Look: maybe none of this matters. Maybe these memes, in Dawkinsian style, propagate in purely organic ways, regardless of whether one outlet or figure coordinated with another. Clinton made arguments that, in the context of Russian aggression, sounded “tough” — but also belligerent. That multiple outlets would independently come to the same conclusions, or that they might be influenced by reading each other, would be no great surprise. It’s also true that ideas circulate more quickly in ideologically homogeneous habitats. For example, this December, Pravda Report (yet another Gorshenin property) interviewed Matteo Carnieletto on the coming Pax Trumpiana: Carnieletto is the same Italian journalist who republished the Diana Johnstone interview that was picked up by Russia’s Inopressa back in January. It’s enough to make your eyes glaze over. No wonder people are seeing patterns in static. There are connections everywhere you look. But do they mean anything?
So what does this diary actually argue? Or does it argue anything at all? Was there coordination?

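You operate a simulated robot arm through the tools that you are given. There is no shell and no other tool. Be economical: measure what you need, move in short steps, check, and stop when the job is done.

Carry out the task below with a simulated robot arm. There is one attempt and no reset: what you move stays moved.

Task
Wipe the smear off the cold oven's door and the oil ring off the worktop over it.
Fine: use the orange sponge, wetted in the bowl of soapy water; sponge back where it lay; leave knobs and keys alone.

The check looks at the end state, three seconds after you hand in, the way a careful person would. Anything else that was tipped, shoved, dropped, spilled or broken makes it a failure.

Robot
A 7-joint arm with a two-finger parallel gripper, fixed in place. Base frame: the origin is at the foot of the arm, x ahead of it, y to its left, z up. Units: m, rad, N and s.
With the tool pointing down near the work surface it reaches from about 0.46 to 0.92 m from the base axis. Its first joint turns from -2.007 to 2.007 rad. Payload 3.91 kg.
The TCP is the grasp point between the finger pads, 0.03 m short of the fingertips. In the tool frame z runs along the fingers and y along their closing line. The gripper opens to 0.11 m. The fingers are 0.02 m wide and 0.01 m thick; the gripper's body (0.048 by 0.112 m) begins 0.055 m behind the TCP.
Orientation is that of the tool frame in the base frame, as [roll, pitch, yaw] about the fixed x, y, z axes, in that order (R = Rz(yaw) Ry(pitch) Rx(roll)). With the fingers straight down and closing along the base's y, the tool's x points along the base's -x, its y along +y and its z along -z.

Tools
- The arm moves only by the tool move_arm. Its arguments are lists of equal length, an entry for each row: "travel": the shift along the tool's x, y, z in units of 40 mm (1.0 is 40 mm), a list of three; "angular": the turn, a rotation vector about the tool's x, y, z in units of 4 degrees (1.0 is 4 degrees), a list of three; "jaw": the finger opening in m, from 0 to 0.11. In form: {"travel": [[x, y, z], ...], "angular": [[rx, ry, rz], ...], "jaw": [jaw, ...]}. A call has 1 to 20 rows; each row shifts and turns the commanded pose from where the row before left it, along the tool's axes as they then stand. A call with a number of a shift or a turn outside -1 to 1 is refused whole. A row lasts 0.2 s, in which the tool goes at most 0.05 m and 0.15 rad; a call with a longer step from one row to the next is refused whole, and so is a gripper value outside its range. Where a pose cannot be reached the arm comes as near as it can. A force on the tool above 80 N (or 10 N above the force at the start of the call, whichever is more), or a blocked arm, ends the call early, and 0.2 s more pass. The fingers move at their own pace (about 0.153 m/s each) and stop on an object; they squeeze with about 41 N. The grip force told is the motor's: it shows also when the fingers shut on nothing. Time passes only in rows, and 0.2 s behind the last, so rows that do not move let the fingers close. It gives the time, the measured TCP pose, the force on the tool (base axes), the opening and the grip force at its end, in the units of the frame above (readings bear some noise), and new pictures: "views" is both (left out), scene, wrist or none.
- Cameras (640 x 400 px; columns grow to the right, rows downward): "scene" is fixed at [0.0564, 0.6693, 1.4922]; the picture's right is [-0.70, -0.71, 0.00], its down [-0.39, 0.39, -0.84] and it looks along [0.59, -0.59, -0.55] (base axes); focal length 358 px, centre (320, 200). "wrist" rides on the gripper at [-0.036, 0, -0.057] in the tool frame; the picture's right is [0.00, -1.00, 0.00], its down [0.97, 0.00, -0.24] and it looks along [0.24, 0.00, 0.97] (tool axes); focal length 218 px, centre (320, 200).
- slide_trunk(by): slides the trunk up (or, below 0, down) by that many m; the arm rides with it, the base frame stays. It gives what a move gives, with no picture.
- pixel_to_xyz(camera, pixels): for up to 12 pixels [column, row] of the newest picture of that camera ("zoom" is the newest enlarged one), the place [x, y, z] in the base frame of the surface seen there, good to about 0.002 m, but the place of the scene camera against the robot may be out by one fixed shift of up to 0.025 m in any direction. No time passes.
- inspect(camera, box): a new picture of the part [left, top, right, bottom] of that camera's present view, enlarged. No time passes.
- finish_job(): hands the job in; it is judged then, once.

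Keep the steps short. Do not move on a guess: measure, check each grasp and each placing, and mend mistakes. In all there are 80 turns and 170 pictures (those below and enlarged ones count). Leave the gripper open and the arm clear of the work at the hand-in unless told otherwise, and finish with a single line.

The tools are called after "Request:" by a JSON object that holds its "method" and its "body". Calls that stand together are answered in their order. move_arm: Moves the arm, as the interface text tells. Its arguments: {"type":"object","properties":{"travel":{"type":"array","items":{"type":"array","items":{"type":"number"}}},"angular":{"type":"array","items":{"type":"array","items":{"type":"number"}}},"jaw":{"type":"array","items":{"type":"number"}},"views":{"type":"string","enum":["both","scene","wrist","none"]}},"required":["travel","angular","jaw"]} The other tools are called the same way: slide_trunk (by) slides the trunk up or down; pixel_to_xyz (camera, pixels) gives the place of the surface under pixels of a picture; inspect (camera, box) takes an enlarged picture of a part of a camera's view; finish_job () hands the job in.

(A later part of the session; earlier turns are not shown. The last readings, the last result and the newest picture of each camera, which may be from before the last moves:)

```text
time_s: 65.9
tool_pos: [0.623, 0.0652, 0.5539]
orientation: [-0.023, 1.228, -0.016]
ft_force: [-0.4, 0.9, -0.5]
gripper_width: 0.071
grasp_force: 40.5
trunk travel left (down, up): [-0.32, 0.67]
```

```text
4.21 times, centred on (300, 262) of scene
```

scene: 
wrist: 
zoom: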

Between some Russian outlets, surely. Was the coordination broader than that? Is it provable? Did it matter? Did it substantially reshape any arguments, or did it just accompany an already active line of critique? Did it materially change the election? Did it change the minds of a critical number of voters, or even a large number, or any at all? How could we even begin to measure that? And would it really matter if we could? What would it change?
Well... I promised you this diary would be disappointing. Nearly 3,000 words, wasted, just like that.